* [What you have to do]
Write the next part of the given passage, the one that starts with "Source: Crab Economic".

* [Given passage]
Source: Crab Economic Data Reporting.
Notes: 2005 omitted, as Bering Sea C. opilio fishery prosecuted as limited entry derby and Bristol Bay red king crab prosecuted
as share-based fishery. Excludes any vessels on which crew were paid in excess of 75 percent of the vessel's gross revenues.
All dollar amounts are adjusted to 2011 dollars.

The relationship between compensation and quota consolidation becomes clearer, if the fleet is separated
into quartiles of pounds fished (see Table 4). Within each year, in almost all cases, the percent of
revenues paid to crew decreases as pounds of crab harvested increases. In other words, as a vessel
consolidates quota (by either leasing or purchasing quota), a smaller share of the revenues of the vessel
are paid to crews. Although the contractual arrangements likely differ across vessels, this pattern suggests
that quota costs are being absorbed, in part, by crew. Vessel owners share quota acquisition costs by
deducting those costs from gross revenues prior to applying the crew compensation percentage to net
revenues to determine payments to crew. In the first few years of the program, a downward trend in the
share of revenues paid to crews is suggested, particularly within the quartiles harvesting the greatest
amounts of crab. This trend likely arises, in part, from an adjustment to the change to rationalization.

* [Dataset content]
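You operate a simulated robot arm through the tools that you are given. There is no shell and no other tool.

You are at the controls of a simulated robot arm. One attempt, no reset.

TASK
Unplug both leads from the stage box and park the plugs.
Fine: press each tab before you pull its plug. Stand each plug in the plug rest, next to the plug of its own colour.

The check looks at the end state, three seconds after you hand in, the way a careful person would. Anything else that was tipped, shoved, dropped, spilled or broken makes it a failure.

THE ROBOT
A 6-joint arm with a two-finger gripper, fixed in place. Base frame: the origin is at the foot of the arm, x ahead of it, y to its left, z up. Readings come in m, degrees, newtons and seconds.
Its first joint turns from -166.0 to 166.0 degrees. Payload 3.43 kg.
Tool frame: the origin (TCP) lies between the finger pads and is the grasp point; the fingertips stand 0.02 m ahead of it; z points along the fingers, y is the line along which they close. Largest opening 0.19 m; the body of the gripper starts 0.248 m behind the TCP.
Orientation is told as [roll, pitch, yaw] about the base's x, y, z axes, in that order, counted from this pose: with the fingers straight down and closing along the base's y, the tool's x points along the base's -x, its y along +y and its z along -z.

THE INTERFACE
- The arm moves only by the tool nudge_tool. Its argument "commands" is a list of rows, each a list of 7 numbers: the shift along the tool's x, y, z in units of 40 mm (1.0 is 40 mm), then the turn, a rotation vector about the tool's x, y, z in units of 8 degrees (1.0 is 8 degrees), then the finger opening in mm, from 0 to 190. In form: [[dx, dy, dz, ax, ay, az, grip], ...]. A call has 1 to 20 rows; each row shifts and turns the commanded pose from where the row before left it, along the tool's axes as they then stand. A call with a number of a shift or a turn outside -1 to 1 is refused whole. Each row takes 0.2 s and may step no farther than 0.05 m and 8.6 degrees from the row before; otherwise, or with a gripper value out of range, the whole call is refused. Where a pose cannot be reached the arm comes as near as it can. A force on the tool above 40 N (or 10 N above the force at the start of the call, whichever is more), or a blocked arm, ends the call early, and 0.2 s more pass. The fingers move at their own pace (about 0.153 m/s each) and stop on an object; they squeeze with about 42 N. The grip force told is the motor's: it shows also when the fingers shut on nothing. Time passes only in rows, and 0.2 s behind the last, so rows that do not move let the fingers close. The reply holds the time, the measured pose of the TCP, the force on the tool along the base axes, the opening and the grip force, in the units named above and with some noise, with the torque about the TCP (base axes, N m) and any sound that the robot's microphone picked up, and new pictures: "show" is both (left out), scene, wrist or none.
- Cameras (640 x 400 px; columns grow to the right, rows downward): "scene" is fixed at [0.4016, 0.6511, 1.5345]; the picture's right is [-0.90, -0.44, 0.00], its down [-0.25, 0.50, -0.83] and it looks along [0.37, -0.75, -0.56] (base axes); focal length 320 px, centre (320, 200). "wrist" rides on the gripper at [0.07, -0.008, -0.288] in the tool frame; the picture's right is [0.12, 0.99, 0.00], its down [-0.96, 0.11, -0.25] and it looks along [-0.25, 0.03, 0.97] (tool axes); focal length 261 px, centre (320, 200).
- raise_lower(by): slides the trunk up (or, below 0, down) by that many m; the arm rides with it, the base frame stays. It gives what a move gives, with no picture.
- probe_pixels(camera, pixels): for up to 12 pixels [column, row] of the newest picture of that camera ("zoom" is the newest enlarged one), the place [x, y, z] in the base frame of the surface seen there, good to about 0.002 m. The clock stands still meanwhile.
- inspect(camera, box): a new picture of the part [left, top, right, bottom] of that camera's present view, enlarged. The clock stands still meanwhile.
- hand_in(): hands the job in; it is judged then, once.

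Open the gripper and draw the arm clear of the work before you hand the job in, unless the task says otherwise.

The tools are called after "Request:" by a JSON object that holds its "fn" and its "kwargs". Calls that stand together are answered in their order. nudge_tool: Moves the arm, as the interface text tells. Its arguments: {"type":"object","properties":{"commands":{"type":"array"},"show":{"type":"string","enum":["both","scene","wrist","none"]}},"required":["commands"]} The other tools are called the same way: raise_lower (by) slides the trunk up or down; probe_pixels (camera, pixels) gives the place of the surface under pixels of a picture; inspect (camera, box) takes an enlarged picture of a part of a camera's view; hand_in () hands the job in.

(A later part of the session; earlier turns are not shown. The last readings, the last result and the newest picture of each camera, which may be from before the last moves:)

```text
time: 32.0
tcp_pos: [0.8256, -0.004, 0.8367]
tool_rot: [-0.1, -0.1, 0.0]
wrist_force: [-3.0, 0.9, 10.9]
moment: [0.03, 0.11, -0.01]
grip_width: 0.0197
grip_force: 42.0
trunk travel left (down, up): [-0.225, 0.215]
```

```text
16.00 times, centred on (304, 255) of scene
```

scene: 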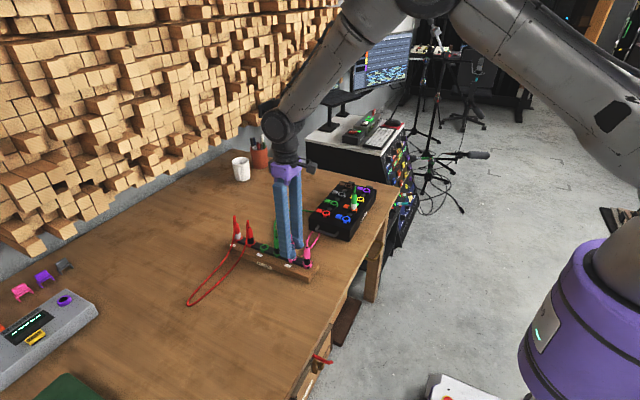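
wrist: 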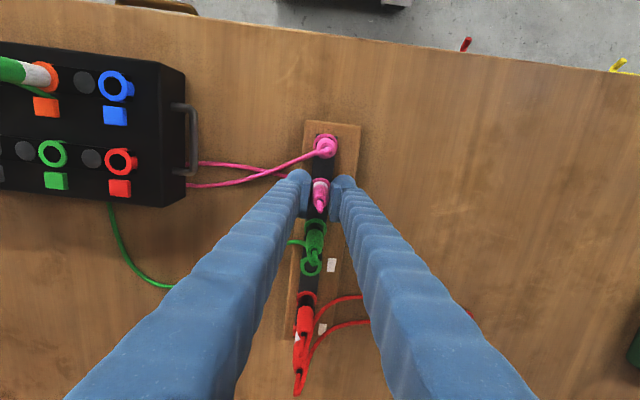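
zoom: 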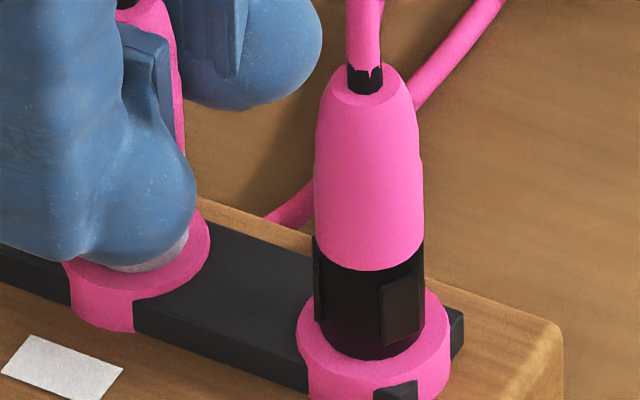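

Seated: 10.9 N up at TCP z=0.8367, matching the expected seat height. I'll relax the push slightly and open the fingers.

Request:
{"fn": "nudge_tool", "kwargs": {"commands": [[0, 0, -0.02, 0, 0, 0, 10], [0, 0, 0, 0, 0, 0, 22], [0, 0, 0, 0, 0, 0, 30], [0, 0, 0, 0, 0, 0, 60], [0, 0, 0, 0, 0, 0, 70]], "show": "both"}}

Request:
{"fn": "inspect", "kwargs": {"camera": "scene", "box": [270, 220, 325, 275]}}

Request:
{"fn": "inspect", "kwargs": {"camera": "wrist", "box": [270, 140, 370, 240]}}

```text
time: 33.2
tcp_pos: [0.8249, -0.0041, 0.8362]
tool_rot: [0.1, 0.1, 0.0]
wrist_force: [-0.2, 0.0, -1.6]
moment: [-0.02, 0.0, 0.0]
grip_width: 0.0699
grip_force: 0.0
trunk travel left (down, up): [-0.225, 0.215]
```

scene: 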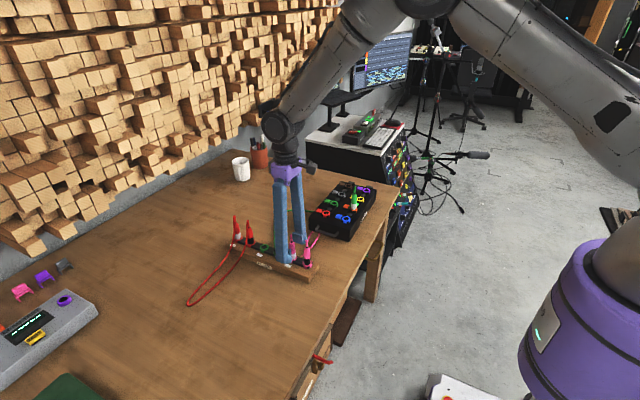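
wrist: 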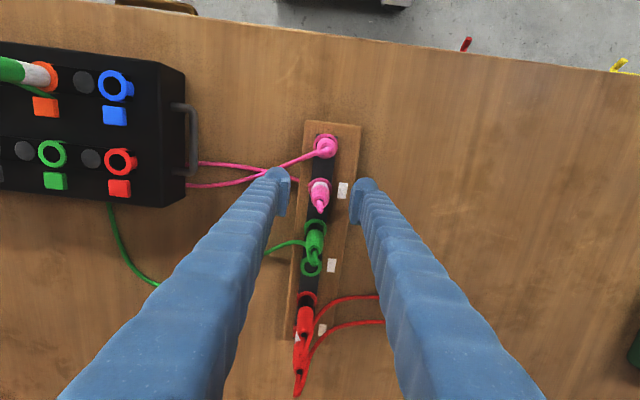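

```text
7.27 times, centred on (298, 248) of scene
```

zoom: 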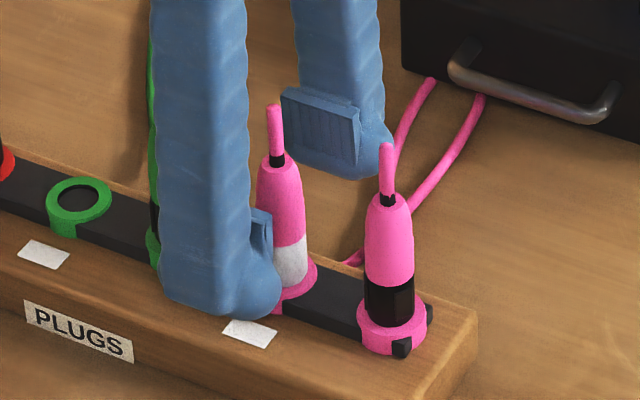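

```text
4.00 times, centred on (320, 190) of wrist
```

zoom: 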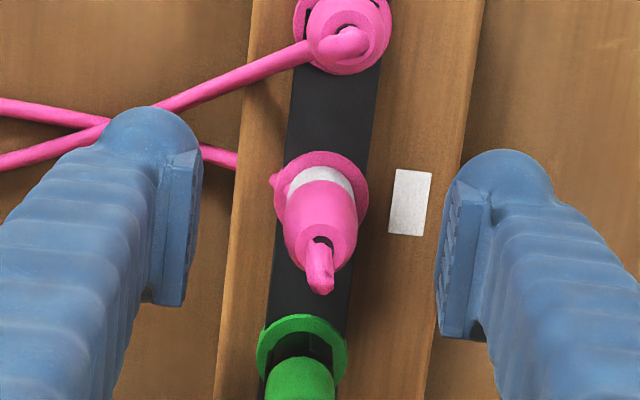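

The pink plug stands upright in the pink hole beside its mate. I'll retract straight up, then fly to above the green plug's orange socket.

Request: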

* [Answer to this problem]
Whether the downward trend reflects a distribution of additional costs (such as fuel costs arising from fuel
price increases) that are disproportional to added revenues or simply an labor market adjustment (arising
from vessel owners who perceive an opportunity to reduce crew compensation due to overall conditions
in the labor market) is uncertain. This trend seems to have abated in the more recent years, as the
percentage of ex vessel revenues paid to crew has fluctuated from year-to-year. Most notably, in 2011 in
the Bristol Bay red king crab fishery, the percentage of ex vessel revenues paid to crew increased in all
quartiles except the lowest quartile. This suggests that efforts to reduce the downward pressure of lease
charges against crew compensation appears to have had some effect.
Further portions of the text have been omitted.